§ What to produce: Transcribe each line exactly.

===== Supplied information

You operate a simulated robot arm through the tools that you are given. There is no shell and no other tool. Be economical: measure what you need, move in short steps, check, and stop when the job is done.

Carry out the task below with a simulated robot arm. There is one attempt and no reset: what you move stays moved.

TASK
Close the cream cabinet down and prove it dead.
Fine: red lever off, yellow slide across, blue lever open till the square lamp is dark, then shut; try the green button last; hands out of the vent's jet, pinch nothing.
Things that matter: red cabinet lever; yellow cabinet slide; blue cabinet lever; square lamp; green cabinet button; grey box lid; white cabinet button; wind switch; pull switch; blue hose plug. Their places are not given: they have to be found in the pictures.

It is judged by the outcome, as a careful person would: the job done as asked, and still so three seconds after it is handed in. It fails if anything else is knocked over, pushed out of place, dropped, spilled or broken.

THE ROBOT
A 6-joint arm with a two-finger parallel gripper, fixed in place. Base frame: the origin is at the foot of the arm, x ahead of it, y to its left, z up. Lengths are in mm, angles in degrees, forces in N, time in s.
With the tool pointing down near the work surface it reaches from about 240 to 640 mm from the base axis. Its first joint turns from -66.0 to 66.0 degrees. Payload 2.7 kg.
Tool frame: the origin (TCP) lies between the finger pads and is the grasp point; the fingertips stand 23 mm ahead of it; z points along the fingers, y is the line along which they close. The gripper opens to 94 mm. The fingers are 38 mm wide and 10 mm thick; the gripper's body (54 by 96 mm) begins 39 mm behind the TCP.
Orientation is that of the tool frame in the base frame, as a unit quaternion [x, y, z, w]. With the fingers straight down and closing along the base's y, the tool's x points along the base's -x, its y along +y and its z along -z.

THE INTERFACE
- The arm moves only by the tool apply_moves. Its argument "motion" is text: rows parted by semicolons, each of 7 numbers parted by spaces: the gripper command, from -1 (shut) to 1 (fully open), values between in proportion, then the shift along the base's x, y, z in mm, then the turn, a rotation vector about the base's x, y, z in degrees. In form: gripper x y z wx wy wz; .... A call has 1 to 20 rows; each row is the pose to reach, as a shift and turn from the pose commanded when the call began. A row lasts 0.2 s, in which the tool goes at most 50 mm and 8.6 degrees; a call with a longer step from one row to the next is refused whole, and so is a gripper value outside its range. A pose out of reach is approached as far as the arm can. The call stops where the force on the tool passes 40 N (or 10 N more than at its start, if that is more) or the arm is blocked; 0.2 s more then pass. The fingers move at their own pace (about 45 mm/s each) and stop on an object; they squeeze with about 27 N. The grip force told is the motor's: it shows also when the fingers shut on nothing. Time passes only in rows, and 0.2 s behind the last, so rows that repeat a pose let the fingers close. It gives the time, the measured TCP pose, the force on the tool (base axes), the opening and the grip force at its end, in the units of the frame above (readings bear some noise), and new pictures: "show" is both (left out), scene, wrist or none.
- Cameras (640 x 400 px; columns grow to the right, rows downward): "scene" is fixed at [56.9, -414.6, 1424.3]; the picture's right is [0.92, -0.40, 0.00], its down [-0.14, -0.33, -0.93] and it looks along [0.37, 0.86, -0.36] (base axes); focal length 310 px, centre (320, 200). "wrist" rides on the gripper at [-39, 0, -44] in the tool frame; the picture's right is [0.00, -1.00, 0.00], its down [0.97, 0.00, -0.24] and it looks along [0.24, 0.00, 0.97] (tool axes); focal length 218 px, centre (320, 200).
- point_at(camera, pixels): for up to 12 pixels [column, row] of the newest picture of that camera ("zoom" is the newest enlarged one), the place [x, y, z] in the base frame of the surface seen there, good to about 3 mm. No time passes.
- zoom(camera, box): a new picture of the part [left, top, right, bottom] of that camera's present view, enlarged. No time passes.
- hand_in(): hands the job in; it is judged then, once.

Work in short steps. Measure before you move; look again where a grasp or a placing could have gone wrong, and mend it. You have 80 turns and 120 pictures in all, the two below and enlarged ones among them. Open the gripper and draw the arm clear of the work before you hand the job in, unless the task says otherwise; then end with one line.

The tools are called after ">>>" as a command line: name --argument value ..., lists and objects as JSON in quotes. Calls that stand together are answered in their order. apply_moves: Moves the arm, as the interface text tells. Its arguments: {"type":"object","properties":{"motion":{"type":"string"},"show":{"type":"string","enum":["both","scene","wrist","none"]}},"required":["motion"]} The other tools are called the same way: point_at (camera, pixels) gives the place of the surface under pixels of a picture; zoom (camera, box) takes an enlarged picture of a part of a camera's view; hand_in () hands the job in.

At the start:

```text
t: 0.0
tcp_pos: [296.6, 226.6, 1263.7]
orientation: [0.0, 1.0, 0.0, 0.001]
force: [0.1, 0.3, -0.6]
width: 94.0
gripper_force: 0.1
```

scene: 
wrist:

==========

§ Exercise solution:
You operate a simulated robot arm through the tools that you are given. There is no shell and no other tool. Be economical: measure what you need, move in short steps, check, and stop when the job is done.

Carry out the task below with a simulated robot arm. There is one attempt and no reset: what you move stays moved.

TASK
Close the cream cabinet down and prove it dead.
Fine: red lever off, yellow slide across, blue lever open till the square lamp is dark, then shut; try the green button last; hands out of the vent's jet, pinch nothing.
Things that matter: red cabinet lever; yellow cabinet slide; blue cabinet lever; square lamp; green cabinet button; grey box lid; white cabinet button; wind switch; pull switch; blue hose plug. Their places are not given: they have to be found in the pictures.

It is judged by the outcome, as a careful person would: the job done as asked, and still so three seconds after it is handed in. It fails if anything else is knocked over, pushed out of place, dropped, spilled or broken.

THE ROBOT
A 6-joint arm with a two-finger parallel gripper, fixed in place. Base frame: the origin is at the foot of the arm, x ahead of it, y to its left, z up. Lengths are in mm, angles in degrees, forces in N, time in s.
With the tool pointing down near the work surface it reaches from about 240 to 640 mm from the base axis. Its first joint turns from -66.0 to 66.0 degrees. Payload 2.7 kg.
Tool frame: the origin (TCP) lies between the finger pads and is the grasp point; the fingertips stand 23 mm ahead of it; z points along the fingers, y is the line along which they close. The gripper opens to 94 mm. The fingers are 38 mm wide and 10 mm thick; the gripper's body (54 by 96 mm) begins 39 mm behind the TCP.
Orientation is that of the tool frame in the base frame, as a unit quaternion [x, y, z, w]. With the fingers straight down and closing along the base's y, the tool's x points along the base's -x, its y along +y and its z along -z.

THE INTERFACE
- The arm moves only by the tool apply_moves. Its argument "motion" is text: rows parted by semicolons, each of 7 numbers parted by spaces: the gripper command, from -1 (shut) to 1 (fully open), values between in proportion, then the shift along the base's x, y, z in mm, then the turn, a rotation vector about the base's x, y, z in degrees. In form: gripper x y z wx wy wz; .... A call has 1 to 20 rows; each row is the pose to reach, as a shift and turn from the pose commanded when the call began. A row lasts 0.2 s, in which the tool goes at most 50 mm and 8.6 degrees; a call with a longer step from one row to the next is refused whole, and so is a gripper value outside its range. A pose out of reach is approached as far as the arm can. The call stops where the force on the tool passes 40 N (or 10 N more than at its start, if that is more) or the arm is blocked; 0.2 s more then pass. The fingers move at their own pace (about 45 mm/s each) and stop on an object; they squeeze with about 27 N. The grip force told is the motor's: it shows also when the fingers shut on nothing. Time passes only in rows, and 0.2 s behind the last, so rows that repeat a pose let the fingers close. It gives the time, the measured TCP pose, the force on the tool (base axes), the opening and the grip force at its end, in the units of the frame above (readings bear some noise), and new pictures: "show" is both (left out), scene, wrist or none.
- Cameras (640 x 400 px; columns grow to the right, rows downward): "scene" is fixed at [56.9, -414.6, 1424.3]; the picture's right is [0.92, -0.40, 0.00], its down [-0.14, -0.33, -0.93] and it looks along [0.37, 0.86, -0.36] (base axes); focal length 310 px, centre (320, 200). "wrist" rides on the gripper at [-39, 0, -44] in the tool frame; the picture's right is [0.00, -1.00, 0.00], its down [0.97, 0.00, -0.24] and it looks along [0.24, 0.00, 0.97] (tool axes); focal length 218 px, centre (320, 200).
- point_at(camera, pixels): for up to 12 pixels [column, row] of the newest picture of that camera ("zoom" is the newest enlarged one), the place [x, y, z] in the base frame of the surface seen there, good to about 3 mm. No time passes.
- zoom(camera, box): a new picture of the part [left, top, right, bottom] of that camera's present view, enlarged. No time passes.
- hand_in(): hands the job in; it is judged then, once.

Work in short steps. Measure before you move; look again where a grasp or a placing could have gone wrong, and mend it. You have 80 turns and 120 pictures in all, the two below and enlarged ones among them. Open the gripper and draw the arm clear of the work before you hand the job in, unless the task says otherwise; then end with one line.

The tools are called after ">>>" as a command line: name --argument value ..., lists and objects as JSON in quotes. Calls that stand together are answered in their order. apply_moves: Moves the arm, as the interface text tells. Its arguments: {"type":"object","properties":{"motion":{"type":"string"},"show":{"type":"string","enum":["both","scene","wrist","none"]}},"required":["motion"]} The other tools are called the same way: point_at (camera, pixels) gives the place of the surface under pixels of a picture; zoom (camera, box) takes an enlarged picture of a part of a camera's view; hand_in () hands the job in.

At the start:

```text
t: 0.0
tcp_pos: [296.6, 226.6, 1263.7]
orientation: [0.0, 1.0, 0.0, 0.001]
force: [0.1, 0.3, -0.6]
width: 94.0
gripper_force: 0.1
```

scene: 
wrist:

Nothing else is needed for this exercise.